A Tribute to Photographer Peter Lindbergh
The fashion world is mourning the loss of one of its greats. The era-defining photographer Peter Lindbergh has died aged 74.
Lindbergh lensed some of the most iconic fashion images of the past 40 years, and worked prolifically right up to the end. Most recently he shot the groundbreaking British Vogue “Forces for Change” September issue cover featuring multiple portraits, which cemented a new era of activism in fashion. The guest editor of that landmark issue, HRH the Duchess of Sussex chose Lindbergh because of his ability to capture the essence of his subjects with beauty, strength and vulnerability. “I want to see freckles,” she told him and he obliged, telling Vogue, “I hate retouching. I hate make-up. I always say take the make-up off.”

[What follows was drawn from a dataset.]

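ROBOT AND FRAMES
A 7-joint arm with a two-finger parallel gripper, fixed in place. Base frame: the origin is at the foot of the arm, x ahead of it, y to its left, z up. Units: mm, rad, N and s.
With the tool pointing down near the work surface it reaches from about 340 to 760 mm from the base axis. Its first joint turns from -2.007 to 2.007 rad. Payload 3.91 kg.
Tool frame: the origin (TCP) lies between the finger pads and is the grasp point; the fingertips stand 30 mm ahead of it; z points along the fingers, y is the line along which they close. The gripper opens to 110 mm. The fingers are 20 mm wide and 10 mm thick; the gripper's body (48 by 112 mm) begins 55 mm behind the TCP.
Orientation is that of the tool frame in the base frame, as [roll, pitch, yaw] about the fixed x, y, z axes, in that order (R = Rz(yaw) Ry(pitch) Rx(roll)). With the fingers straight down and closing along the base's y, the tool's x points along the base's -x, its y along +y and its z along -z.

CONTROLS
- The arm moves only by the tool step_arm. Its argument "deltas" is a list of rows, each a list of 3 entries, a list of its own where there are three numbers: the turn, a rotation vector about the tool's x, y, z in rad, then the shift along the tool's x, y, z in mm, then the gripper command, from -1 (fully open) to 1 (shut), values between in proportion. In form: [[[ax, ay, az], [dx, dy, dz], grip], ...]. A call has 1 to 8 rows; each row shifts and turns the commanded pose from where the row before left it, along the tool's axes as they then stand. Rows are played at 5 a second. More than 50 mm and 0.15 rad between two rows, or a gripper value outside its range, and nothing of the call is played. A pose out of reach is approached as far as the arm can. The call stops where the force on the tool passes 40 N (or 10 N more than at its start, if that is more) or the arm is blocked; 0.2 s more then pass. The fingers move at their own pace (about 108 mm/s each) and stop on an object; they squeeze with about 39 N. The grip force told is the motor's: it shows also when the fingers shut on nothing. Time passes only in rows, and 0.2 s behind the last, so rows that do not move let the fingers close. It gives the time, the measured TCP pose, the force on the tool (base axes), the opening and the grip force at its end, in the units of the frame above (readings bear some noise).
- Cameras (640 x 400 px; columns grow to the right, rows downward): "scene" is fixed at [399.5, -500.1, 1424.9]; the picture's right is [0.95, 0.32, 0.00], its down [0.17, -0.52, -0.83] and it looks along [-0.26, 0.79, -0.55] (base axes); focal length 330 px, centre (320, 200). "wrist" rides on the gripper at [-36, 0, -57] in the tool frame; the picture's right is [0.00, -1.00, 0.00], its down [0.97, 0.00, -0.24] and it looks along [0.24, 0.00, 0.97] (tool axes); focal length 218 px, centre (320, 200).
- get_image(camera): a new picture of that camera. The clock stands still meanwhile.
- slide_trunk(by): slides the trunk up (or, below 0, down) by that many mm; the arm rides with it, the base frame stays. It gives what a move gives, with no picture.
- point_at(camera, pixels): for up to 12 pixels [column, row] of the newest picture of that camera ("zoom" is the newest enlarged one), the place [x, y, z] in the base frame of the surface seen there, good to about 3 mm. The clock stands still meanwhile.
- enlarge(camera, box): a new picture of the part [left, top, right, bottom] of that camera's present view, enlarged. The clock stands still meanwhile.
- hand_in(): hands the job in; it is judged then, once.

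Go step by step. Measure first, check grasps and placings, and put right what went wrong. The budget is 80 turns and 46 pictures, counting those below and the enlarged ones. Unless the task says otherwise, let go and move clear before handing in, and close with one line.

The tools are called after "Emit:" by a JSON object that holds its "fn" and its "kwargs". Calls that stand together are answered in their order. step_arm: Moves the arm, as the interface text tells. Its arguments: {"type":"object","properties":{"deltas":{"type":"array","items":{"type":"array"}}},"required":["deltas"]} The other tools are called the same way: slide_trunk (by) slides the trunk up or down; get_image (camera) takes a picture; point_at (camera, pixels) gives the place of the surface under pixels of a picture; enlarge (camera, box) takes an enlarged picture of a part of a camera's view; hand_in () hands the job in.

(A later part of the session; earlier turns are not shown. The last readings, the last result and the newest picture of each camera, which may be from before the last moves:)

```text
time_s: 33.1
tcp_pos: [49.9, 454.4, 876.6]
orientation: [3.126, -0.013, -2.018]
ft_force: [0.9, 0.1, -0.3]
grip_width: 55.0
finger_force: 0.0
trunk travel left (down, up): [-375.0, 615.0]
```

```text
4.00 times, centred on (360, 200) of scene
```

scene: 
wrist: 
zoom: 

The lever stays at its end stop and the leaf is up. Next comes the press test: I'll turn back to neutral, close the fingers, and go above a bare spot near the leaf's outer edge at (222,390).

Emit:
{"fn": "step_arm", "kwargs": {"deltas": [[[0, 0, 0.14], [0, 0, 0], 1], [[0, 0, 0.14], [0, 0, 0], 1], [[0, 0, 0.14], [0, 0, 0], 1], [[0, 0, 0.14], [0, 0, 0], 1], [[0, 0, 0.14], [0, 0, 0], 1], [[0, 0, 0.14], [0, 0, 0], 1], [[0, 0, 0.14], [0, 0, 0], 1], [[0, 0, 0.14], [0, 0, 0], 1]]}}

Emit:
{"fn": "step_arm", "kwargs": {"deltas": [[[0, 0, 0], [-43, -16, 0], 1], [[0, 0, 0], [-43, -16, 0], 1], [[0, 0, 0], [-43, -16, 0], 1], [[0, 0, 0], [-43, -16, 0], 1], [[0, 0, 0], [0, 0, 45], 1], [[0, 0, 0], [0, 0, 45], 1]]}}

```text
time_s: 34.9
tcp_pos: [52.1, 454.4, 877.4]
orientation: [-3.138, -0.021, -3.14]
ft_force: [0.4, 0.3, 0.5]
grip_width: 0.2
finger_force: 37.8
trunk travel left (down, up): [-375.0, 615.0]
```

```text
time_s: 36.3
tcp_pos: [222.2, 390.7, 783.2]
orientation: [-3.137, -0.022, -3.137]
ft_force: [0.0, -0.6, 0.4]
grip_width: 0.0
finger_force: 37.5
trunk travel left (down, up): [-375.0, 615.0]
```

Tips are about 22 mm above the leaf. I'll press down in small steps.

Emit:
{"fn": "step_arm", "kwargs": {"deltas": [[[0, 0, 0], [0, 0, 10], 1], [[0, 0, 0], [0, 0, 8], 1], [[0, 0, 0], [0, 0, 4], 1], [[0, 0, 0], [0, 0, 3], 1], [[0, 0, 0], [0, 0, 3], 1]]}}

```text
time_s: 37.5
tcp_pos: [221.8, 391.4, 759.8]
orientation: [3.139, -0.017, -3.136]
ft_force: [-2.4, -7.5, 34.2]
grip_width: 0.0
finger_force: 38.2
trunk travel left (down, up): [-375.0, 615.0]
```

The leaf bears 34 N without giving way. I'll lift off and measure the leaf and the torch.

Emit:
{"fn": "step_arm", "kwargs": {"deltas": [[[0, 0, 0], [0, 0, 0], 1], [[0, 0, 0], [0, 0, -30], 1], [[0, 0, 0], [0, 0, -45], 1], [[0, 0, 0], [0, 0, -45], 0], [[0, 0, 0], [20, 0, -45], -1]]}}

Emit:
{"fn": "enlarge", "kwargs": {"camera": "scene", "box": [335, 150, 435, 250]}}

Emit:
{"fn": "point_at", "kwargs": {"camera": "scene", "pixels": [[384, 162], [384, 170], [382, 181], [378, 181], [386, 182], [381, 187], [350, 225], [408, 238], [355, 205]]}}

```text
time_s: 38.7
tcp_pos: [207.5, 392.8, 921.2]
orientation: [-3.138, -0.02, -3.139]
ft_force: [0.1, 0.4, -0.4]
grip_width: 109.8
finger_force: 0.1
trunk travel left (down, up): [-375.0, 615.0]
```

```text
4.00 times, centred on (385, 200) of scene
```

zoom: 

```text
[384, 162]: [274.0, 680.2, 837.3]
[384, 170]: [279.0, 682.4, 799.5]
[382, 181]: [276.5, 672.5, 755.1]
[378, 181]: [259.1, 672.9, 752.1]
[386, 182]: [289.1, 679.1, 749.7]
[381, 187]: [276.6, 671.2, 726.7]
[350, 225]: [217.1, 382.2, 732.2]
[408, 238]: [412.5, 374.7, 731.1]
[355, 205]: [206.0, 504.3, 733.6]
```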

His signature black and white images celebrated the natural beauty of his subjects, but Lindbergh was politicised and knew the power of his images to change hearts, minds and entrenched beauty standards. “This should be the responsibility of photographers today to free women, and finally everyone, from the terror of youth and perfection.” His timeless pictures have always had a powerful impact.
Lindbergh may be best remembered for his January 1990 British Vogue cover of the original nineties supermodels, Naomi, Linda, Tatjana, Christy and Cindy wearing Giorgio di Sant’Angelo tops and Levi‘s jeans. The young models had never been photographed together before and the resulting image – natural, joyful, fresh – signalled a shift away from the high artifice and big hair of eighties fashion. The image inspired George Michael to cast the women in his Freedom 90 video, so igniting the supermodel era. Lindbergh’s take on the Pirelli Calendar (he shot three, most recently in 2017) saw it shift from showing women as sexual objects to celebrating their unique strength, power and beauty.
After studying painting, the German born creative took up photography in 1971 and became one of Stern’s regular contributors alongside Helmut Newton. His career spanned 48 years, but Lindbergh’s unvarnished aesthetic has particular resonance today, in an era when authenticity and transparency are newly prized.